The Rich Visual Feast

Printmaking was why I got into design in the first place. Drawing was cool, but you did one drawing and that was it. I have always been fascinated by mass producing images.

I learned to silkscreen in Mrs. Hopkins’ 10th grade art class. We exposed the screens in the storage closet at the back of the room.

The first thing I printed was my interruption of Humphrey Bogart in Casablanca. I had seen the movie, loved it and created my own version of it as a one color print with lots of contrasting white spaces and dark shadows to create these forms that became a scene from Rick’s American Cafe.

I took two semesters of printing once I got to college. One was a silkscreening class taught by Lynwood Kreneck, and the other was a lithography class with Terry Morrow the head of the art department. I loved both those classes in very different ways.

I also had Kreneck for a freshman drawing class, which I think the university made him teach. The thing is, he only wanted to work with students who were committed to making art, not the kids who were there just to get a humanities credit, or worse, there to find a husband. He could be cruel to say the least.

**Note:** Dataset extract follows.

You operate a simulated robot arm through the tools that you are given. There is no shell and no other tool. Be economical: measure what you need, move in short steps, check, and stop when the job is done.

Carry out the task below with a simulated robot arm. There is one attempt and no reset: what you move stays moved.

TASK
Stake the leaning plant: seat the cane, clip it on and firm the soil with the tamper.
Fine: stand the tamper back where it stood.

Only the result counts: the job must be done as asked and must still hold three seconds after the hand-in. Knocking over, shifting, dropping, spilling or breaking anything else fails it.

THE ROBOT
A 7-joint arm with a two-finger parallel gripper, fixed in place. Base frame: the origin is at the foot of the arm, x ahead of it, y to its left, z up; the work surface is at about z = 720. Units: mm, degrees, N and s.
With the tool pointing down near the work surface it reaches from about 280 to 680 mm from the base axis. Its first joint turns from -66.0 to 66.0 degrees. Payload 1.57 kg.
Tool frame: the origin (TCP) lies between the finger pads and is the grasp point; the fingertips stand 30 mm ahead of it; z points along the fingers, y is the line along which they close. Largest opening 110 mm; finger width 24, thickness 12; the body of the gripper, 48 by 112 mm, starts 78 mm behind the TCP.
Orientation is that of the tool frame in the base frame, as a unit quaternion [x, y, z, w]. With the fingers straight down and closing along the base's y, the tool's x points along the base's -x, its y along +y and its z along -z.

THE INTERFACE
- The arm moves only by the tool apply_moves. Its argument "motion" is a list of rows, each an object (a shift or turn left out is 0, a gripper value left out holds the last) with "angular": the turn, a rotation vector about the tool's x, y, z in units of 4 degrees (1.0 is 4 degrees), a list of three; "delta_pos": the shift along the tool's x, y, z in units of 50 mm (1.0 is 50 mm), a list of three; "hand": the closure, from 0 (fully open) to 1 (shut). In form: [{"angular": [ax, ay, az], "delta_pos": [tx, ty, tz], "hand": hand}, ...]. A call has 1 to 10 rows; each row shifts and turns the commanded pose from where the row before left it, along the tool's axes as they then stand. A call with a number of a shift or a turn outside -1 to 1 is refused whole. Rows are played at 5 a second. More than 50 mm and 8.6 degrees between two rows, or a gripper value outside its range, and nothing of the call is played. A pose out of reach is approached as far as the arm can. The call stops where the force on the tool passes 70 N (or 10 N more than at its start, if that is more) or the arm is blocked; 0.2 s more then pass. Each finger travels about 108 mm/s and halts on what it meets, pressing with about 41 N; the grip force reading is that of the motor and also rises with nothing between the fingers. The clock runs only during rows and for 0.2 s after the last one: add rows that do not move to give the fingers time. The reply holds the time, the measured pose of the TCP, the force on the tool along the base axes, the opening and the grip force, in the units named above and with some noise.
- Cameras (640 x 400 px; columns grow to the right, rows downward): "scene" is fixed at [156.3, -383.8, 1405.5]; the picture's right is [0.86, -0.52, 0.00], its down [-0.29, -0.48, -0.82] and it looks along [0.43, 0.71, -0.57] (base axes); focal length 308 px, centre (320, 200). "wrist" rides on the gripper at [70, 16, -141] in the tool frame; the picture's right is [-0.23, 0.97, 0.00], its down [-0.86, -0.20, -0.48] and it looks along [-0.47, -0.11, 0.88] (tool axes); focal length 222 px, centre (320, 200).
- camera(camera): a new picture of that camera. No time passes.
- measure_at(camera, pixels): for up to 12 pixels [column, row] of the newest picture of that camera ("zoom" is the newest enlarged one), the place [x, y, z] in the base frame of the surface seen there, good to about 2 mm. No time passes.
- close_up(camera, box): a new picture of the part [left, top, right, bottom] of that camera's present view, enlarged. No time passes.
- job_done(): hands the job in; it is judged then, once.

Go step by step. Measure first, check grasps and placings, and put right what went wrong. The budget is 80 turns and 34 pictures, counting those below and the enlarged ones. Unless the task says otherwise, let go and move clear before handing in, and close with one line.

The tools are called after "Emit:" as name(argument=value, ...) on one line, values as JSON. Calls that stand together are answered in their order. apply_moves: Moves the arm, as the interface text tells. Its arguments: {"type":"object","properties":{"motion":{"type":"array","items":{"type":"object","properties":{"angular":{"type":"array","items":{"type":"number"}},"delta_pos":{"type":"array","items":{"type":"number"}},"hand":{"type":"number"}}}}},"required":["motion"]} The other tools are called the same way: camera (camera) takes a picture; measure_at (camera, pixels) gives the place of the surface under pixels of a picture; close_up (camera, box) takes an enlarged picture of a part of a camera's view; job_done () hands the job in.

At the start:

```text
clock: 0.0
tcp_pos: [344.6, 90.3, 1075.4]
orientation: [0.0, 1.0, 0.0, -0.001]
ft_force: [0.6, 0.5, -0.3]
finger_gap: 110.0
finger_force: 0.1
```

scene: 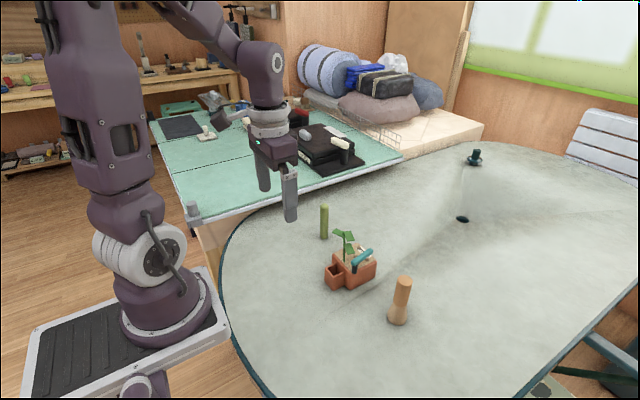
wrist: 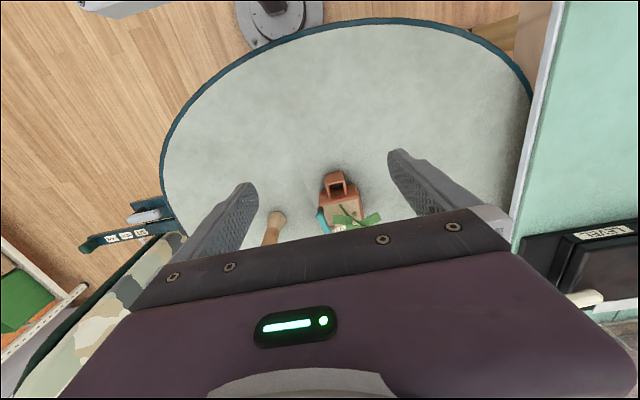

One thing Kreneck said to the class one day has always stuck with me to this very day. “Mr Ratcliff, always strive to create the rich, visual feast”. Make something so compelling that you cannot take your eyes off it. So interesting that you can see something new in it every time you look at it. If you’re going to all the trouble to make art, make it interesting.

Just look at all the glorious detail. The pea green cabinets in the background with the red plates popping in the front with little red accents scattered throughout. This was deliberate and exceptionally well-designed. Chapeau to the Art Director.

I was watching FX’s series “Better Things”, with Pam Adlon, a funny and poignant show about a single mom raising three daughters. I swear my wife and oldest daughter have had some of the same arguments I’ve seen on the show.

Beside the stories, the best thing about “Better Things” is the art direction. It is the most beautifully shot show on television. Even the simplest of shots are cinematic and break-taking in scope. With the sound turned down, the show is beautiful to watch. The backgrounds are colorful and deep. You see into their world, understand a little better about who these women are.

The rich visual feast.

I cannot take my eyes off the show even though some of the stories can be hard to sit through. The visuals and so stunning, so evocative, so captivating, I can sit perfectly still for 30 minutes and drink it all in.

Kreneck was right. When you make something so rich and interesting, you cannot help but make the world a better place in the process.